In summary, we applied thermal desorption spectroscopy to evaluate the hydrogen content in virgin iron produced via two hydrogen-based ironmaking processes, namely, HyDR (solid-state reduction) and HPSR (liquid-state reduction). The complex defect structures in the HyDR sponge iron product trapped high amounts of hydrogen (~40 wppm). This high hydrogen content was drastically reduced by subsequent melting in an arc furnace, mainly through a degassing mechanism, to a level of 1–2 wppm. The HPSR product contained a very low hydrogen content of 0.98 ± 0.50 wppm immediately after the plasma smelting reduction. Compared with the steel produced via conventional processes followed by vacuum treatment (with a hydrogen content of 1–2 wppm), green steel produced via hydrogen-based ironmaking processes can reach a similar level of hydrogen. Thus, using hydrogen as a reductant for future sustainable steel production is not expected to be a cause of hydrogen embrittlement.

Methods

Materials and process

Commercial hematite pellets were used in this study. HyDR was conducted in a laboratory thermogravimetry analysis set-up47. The pellets were exposed to pure hydrogen gas (purity of 99.999%) at 900 °C for 1 h. The heating rate was 5 °C/s. The flow rate of hydrogen gas was 30 L/h. The details of hematite pellets and the HyDR procedures were described elsewhere48. Subsequently, ~6 grams of HyDR product were melted in an arc furnace (inner volume of 18 L) with a tungsten electrode under the pure Ar atmosphere for three times. Each melting cycle lasted for 65 s. Moreover, hematite pellets (~12 g) were processed by HPSR in the same arc furnace with a gas mixture of Ar–10%H2 at a total pressure of 900 mbar, which was operated in 15 cycles. In each cycle, the sample was exposed to an electric arc with hydrogen plasma for one minute. The pellets were simultaneously melted and reduced. After individual cycles, the furnace chamber was replenished with the fresh gas mixture49.

Microstructural characterization

Disc-shaped specimens with a thickness of 1.0–1.5 mm were sliced from the middle of the produced iron using a diamond wire saw.

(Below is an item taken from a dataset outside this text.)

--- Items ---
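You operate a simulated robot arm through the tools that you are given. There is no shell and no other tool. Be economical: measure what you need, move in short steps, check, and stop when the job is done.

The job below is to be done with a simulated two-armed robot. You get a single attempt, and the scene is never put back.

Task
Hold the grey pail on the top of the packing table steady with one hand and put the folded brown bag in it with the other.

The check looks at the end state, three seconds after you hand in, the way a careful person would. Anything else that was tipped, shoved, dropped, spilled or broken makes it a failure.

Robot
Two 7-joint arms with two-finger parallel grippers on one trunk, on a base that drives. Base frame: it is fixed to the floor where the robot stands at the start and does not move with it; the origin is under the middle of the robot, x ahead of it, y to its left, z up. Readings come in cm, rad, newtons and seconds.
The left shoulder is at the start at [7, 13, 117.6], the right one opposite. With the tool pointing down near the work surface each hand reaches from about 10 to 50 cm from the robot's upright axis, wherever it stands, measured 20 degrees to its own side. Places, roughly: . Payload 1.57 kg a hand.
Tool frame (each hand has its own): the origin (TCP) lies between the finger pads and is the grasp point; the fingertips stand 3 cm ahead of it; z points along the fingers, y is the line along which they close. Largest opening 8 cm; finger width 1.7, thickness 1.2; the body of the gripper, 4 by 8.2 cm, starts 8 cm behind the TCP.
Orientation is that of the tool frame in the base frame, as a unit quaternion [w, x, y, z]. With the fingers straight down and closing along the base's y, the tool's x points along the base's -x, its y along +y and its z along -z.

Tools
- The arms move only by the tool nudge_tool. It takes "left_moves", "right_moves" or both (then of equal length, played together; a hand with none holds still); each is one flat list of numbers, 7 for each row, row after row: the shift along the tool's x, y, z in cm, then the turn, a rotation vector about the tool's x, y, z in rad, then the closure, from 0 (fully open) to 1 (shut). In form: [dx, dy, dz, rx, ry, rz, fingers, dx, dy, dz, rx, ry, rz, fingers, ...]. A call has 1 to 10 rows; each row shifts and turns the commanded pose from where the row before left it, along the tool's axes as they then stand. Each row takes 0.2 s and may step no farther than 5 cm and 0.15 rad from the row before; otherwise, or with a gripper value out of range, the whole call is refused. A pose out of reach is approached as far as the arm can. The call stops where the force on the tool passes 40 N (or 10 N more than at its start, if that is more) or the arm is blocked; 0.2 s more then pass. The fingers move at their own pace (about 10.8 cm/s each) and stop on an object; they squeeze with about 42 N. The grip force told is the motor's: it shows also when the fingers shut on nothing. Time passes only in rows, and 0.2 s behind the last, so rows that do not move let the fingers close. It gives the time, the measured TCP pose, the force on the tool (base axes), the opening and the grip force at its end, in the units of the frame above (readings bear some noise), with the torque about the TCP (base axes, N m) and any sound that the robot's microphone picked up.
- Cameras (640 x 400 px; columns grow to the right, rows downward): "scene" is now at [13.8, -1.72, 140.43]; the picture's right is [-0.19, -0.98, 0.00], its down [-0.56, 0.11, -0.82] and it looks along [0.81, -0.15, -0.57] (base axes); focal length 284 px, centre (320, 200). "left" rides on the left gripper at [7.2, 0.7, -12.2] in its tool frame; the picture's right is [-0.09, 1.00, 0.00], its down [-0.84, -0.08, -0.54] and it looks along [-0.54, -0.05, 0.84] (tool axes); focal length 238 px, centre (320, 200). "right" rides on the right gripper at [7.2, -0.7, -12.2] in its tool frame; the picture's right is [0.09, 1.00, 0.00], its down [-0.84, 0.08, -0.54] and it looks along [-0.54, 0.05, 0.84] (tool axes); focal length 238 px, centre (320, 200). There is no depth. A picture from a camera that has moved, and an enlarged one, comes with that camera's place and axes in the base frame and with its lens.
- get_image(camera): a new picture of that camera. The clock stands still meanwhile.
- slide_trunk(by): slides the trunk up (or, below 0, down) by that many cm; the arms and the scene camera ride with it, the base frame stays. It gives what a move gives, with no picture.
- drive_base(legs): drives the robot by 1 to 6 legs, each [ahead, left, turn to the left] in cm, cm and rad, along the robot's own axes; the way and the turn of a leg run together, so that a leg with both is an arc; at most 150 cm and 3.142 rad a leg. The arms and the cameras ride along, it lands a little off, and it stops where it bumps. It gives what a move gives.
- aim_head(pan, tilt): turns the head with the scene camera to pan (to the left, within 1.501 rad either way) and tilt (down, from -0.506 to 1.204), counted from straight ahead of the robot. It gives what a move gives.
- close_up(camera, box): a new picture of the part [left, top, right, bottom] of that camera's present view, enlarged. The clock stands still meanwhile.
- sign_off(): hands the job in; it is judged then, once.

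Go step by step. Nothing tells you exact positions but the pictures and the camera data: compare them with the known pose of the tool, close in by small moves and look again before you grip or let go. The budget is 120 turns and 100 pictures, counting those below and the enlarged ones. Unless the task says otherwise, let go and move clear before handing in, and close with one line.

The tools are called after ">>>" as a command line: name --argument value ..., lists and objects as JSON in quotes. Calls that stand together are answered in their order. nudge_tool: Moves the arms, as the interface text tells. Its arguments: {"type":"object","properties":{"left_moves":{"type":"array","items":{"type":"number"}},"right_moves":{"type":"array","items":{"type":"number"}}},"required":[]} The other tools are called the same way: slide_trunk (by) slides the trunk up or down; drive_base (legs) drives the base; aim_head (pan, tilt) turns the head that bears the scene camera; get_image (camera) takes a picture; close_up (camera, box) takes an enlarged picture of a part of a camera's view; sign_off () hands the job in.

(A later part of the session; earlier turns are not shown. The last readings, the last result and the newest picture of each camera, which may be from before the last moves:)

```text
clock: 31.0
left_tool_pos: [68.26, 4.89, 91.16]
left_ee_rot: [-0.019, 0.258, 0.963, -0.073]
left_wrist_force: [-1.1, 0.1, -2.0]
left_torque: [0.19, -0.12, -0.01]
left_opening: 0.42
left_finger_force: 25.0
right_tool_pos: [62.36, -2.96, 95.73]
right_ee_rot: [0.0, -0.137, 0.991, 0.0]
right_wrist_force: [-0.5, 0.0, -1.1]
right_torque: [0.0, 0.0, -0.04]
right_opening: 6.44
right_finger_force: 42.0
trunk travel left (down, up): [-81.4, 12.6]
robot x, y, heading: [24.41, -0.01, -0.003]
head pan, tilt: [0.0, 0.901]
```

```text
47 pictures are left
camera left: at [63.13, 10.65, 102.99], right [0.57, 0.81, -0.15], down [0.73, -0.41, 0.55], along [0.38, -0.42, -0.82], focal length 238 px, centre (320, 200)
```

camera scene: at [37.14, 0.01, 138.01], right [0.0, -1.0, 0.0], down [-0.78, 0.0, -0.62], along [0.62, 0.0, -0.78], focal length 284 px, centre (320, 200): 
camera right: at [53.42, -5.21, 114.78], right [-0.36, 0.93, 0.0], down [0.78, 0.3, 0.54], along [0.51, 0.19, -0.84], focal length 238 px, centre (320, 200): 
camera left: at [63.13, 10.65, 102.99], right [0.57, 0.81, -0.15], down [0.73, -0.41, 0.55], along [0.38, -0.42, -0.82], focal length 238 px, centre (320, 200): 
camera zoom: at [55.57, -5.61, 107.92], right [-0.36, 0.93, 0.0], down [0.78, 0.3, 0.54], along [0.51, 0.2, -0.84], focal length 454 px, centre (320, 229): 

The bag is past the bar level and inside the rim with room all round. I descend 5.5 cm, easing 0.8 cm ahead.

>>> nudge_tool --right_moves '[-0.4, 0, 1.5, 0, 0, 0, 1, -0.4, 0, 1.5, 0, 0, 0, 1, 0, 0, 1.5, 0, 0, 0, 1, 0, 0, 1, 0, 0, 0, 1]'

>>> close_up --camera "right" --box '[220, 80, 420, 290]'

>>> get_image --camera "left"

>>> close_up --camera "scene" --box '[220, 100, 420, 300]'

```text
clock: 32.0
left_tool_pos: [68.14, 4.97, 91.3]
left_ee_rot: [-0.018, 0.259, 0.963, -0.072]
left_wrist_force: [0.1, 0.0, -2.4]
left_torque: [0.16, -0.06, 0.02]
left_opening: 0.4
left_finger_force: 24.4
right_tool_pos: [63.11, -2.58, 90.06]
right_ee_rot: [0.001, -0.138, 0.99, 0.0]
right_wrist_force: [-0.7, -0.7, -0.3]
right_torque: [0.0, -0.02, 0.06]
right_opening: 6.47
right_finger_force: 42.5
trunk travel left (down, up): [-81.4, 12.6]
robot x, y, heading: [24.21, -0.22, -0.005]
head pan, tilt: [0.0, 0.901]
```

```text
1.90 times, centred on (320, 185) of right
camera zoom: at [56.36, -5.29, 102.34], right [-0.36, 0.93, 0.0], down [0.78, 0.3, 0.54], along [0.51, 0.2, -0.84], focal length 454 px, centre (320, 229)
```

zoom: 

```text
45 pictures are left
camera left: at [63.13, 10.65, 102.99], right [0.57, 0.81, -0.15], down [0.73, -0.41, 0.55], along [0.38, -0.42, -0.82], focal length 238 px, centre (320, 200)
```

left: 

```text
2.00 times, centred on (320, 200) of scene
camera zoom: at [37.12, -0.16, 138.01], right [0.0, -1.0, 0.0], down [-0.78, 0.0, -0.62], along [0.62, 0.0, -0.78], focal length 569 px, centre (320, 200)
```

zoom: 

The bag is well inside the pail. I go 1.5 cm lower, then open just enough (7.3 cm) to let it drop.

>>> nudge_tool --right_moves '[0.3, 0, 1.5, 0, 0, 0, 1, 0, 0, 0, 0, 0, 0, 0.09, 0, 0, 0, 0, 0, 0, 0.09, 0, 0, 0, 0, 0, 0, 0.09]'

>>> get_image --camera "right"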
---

The surfaces were ground with SiC papers down to 4000 grit. Subsequently, the surfaces were polished using diamond suspensions with a particle size of 3 µm and 1 µm, followed by final polishing using colloidal silica suspension (OPS). The microstructure of samples was characterized using a Zeiss Merlin scanning electron microscope (SEM). The 2D porosity analysis of the HyDR sample was performed on 15 SE images using ImageJ software for statistics. The elemental distribution was probed by energy-dispersive X-ray spectroscopy (EDX). In addition, electron backscatter diffraction (EBSD) was conducted to characterize the crystallographic information (e.g., grain size and types of grain boundaries). The step size of the EBSD measurement was 100 nm and the EBSD data were analyzed using the software OIM AnalysisTM V8.6. Further, X-ray diffraction (XRD) analysis was employed to identify the phases using Seifert Theta/Theta diffractometer equipped with cobalt Kα radiation. The phase fractions were quantified by the Rietveld refinement method using the Material Analysis Using Diffraction (MAUD) software50.

Thermal desorption spectroscopy (TDS)

To quantify hydrogen content and to investigate hydrogen trapping behavior in different samples, TDS measurements were conducted using G4 Pheonix DH equipment (Bruker Co.). The samples were heated up to 800 °C using an infrared furnace with either three constant heating rates (i.e., 800, 1000, and 1200 °C/h) or a rapid heating procedure (within 1 min). A mass spectrometer precisely recorded the current flow of desorbed hydrogen, and the integration of this current flow yielded the total hydrogen content. The gap between the sample preparation and the measurement of hydrogen content was about two to four weeks. This period concurs with the shipment or storage durations of the semi-products (here, sponge iron) usually for downstream processing.